8/10
A simple and heart-searing documentary
21 February 2005
This film, opens on a young man, perhaps 33 years old, telling of his experience in 1992. He has managed to survive by merest chance. That his chances were slim is evident from the rest of the film.

We meet the inhabitants of Ahatovici, a Muslim town a few kilometers from Sarajevo. In 1992 the town was attacked by Serbian forces. Their defenses were worn down quickly and the townspeople were taken to a men's and a women's concentration camp. The men were systematically tortured over many days, some were murdered in the camp. Eventually, the ones who were left were forced to lie down in buses "like sardines in a tin" and driven off, ostensibly to be "exchanged." Instead, the Serbs stopped the buses, threw in hand grenades and set the vehicles on fire.

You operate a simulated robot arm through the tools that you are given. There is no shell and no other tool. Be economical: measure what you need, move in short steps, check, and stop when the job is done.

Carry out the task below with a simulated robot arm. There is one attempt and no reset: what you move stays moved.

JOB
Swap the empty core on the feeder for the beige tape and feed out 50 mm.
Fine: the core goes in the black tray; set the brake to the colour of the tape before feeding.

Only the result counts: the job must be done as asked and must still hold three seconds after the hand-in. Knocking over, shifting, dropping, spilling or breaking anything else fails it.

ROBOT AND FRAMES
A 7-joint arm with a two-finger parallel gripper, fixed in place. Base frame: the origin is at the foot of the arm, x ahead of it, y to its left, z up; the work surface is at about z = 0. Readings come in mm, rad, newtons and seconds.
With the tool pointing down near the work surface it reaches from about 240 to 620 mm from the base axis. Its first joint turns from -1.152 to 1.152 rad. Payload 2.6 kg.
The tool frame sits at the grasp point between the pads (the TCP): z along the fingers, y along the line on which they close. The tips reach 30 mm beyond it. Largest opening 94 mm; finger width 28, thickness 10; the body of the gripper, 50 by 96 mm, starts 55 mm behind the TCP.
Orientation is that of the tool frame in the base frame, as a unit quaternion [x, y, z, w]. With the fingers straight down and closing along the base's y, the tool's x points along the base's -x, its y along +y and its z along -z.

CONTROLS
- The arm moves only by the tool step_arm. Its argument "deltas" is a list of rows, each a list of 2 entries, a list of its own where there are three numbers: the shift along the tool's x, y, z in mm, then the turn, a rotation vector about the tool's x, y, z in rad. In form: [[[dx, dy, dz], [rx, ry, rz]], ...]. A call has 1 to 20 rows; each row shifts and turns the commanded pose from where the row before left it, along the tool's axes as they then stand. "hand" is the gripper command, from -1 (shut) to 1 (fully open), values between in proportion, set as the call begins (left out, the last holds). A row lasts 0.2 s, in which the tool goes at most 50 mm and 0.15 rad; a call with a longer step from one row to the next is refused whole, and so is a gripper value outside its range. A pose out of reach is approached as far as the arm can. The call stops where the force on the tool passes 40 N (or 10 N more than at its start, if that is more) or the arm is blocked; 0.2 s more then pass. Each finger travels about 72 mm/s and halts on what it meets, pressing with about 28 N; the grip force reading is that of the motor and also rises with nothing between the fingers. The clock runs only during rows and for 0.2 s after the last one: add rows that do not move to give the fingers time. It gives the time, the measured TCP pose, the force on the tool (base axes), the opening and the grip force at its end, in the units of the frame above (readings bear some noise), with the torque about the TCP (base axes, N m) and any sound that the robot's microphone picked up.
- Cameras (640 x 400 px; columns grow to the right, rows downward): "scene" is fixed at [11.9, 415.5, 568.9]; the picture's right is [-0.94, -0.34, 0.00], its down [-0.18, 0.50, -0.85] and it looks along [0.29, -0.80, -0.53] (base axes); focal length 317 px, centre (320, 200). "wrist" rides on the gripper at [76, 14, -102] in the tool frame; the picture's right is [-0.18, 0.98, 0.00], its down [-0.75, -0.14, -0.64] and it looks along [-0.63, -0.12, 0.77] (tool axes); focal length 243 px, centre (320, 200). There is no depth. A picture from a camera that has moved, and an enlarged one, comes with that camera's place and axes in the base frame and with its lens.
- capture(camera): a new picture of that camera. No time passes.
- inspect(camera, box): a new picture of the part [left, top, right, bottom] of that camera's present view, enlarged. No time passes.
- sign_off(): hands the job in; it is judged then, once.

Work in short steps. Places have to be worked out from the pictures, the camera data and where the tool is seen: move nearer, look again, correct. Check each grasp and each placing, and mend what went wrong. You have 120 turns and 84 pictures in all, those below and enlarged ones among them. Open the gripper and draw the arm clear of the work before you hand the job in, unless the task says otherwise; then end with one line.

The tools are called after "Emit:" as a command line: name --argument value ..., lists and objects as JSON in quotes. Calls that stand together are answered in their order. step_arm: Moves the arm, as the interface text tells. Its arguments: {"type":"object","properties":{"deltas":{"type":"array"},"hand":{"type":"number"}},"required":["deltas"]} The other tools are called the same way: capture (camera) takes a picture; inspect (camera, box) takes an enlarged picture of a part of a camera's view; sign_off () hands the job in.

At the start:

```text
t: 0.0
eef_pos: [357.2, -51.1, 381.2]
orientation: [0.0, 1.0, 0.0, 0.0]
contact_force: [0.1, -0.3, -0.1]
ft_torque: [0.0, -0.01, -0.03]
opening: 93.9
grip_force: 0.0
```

Eighty-percent of the men in the town were dead at the end of it all.

The filmmaker, Heddy Honigmann, intrudes very little. After we meet the young survivor at the beginning, an older man drives through the town pointing out where men lived, their names, and whom they've left behind. We then meet the widows, sisters, grandmothers and daughters, who tell their stories in their own way. Most show little objects left behind by the men (one man's plastering tools, another's torn t-shirt); some show objects found when the men's bodies were exhumed from mass graves.

At the end, the old man walks through the cemetery, touching the individual stones and telling a little about the men that he knew--two of them his own sons.

The glimpses we have into these shattered lives is unforgettable.